If the Distribution fails to qualify for tax-free treatment, in general, Harvard Bioscience would be subject to tax as if it had sold the Company’s common stock in a taxable sale for its fair market value, and Harvard Bioscience stockholders who received shares of Biostage common stock in the Distribution would be subject to tax as if they had received a taxable Distribution equal to the fair market value of such shares.

Under the tax sharing agreement between Harvard Bioscience and the Company, the Company would generally be required to indemnify Harvard Bioscience against any tax resulting from the Distribution to the extent that such tax resulted from (i) an acquisition of all or a portion of the Company's stock or assets, whether by merger or otherwise, (ii) other actions or failures to act by the Company, or (iii) any of the Company's representations or undertakings being incorrect or violated. The Company's indemnification obligations to Harvard Bioscience and its subsidiaries, officers and directors are not limited by any maximum amount. If the Company is required to indemnify Harvard Bioscience or such other persons under the circumstances set forth in the tax sharing agreement, the Company may be subject to substantial liabilities.
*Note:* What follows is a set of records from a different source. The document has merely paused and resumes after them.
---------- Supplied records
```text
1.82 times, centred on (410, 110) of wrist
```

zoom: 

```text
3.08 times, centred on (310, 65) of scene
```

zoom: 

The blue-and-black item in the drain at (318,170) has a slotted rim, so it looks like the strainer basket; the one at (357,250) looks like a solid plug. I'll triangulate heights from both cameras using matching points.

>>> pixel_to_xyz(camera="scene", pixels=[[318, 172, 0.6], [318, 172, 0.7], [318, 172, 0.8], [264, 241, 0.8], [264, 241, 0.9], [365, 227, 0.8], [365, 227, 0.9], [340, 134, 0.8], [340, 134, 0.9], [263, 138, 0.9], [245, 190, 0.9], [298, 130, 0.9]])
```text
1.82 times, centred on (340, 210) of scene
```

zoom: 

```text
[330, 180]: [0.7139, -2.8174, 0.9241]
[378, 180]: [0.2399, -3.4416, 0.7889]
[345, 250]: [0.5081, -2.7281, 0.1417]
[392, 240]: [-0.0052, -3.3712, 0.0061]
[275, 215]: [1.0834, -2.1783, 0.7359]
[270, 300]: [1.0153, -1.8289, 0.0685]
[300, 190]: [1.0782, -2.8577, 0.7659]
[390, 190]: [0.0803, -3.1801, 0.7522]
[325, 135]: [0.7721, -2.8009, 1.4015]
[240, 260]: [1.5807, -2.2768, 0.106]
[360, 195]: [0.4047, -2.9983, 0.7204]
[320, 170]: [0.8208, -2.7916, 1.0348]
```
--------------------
All deferred tax assets prior to the Separation remained with Harvard Bioscience.

The Company has determined that any uncertain tax positions would have no material impact on the consolidated financial statements of the Company and there are no unrecognized tax benefits or related interest and penalties accrued for the period for the years ended December 31, 2021 and 2020.

The Company is subject to U.S. federal income tax and Massachusetts state income tax. The statute of limitations for assessment by the IRS and state tax authorities is open for all periods from inception through December 31, 2020; currently, no federal or state income tax returns are under examination by the respective taxing authorities.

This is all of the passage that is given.